Another chapter of flying the long cross country in a light aircraft
Sitting sipping my yerba matte tea I see the light rain washing the road dust off my vehicle in the parking lot outside this roadside hostel. The leaves of the maple outside my window rustle gently, but by looking up I can see that the trees on the hill above the road are swaying to much more than a gentle breeze. By my estimate it is blowing 20 knots or better at hilltop height, and probably much harder than that if you climb to the mountain top that frames this verdant valley. Oh, and it's cool, near 50°F here at 1500 MSL. I don't need the weather channel talking-head to tell me it's close to freezing level at the top of some of those 4,000 MSL mountains this morning.
These are the days I am more than happy to sit out flying. Why? Simple. My airplane, a light, single-engine, piston-powered four-place machine, is not outfitted for this weather. Sure, I can fly it in the clouds if I want to—both the airplane and the pilots are qualified and equipped for flying on instruments (IFR). Ice, however, we don't do. The airplane is simply not equipped to deal with an inflight icing encounter. We've got pitot heat, and that's about it.

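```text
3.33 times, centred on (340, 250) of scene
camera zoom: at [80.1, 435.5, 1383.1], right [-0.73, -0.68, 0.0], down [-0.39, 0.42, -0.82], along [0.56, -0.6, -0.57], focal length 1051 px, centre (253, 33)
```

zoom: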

Days like today, when a slow-moving occluded front is dumping more rain than anyone has seen in decades on the northeast, and a bubble of chilly artic air is pushing in over the top and behind this mess, well, aircraft equipped as ours is are best left tied down tight or tucked in hangars.
The good news is that we planned for this. Anytime we take a long cross country excursion in our airplane we make sure to pad each stop along the way with potential bad weather days. We pick airports that won't box us in too much (that is, won't force us to wait for a perfectly sunny CAVU day for a safe exit); and we pick fuel stops and destinations where there are both fair weather and foul weather activities to keep us busy. That way we take all gotta-go and get-there-itis pressure off we pilots.
The result of this wise planning is that I've discovered wifi in the tininest libraries, in the tiniest towns in the USA. Cosy coffee shops are my friends...as are art galleries, museums, and even this efficiency by the side of the road meets muster for rainy day activity (well stocked with DVDs, give-a-book / take-a-book library, elliptical treadmill and satellite TV).
I've learned that just about every FBO can get you a rental vehicle or loan you a crew car to get into town. And where there are no spare vehicles I've been chauffered by line crew and even an FBO manager or two. Airport folk (and hotel folk, too) are great about recommending a good spot for chow and negotiating preferred hotel rates for the night. There have even been a stop or two where people have taken us into their homes, feeding us and providing us respite from the storm. That's inspired me to return the favor more than once. It is all part of a sort of pay-it-forward attitude in aviation that never ceases to amaze and inspire me.
By creating our trips with routing over many possible stop off points, and by building time-padding into each long leg; and by knowing ahead of time that we'll find good folk to help us along the way, we can rest easy as the storms pass over us. To me there is nothing so soothing as watching weather I'd rather not fly in from the ground. It is infinitely better than experiencing that heart-wrenching moment where your realize you'd rather be on the ground than in the air; trust me.
And when the storm clears? Expect glorious skies and some sweet performance out of your light bird from this spot to the next. I've managed to hopscotch from the Atlantic to the Pacific oceans and back again without missing a date or a deadline using this kind of long distance flight planning. The best benefit of all from our flight plans? If the winds and weather always blow in your favor you are left with extra vacation days at some of your favorite spots. And who is ever not in favor of a little more fun?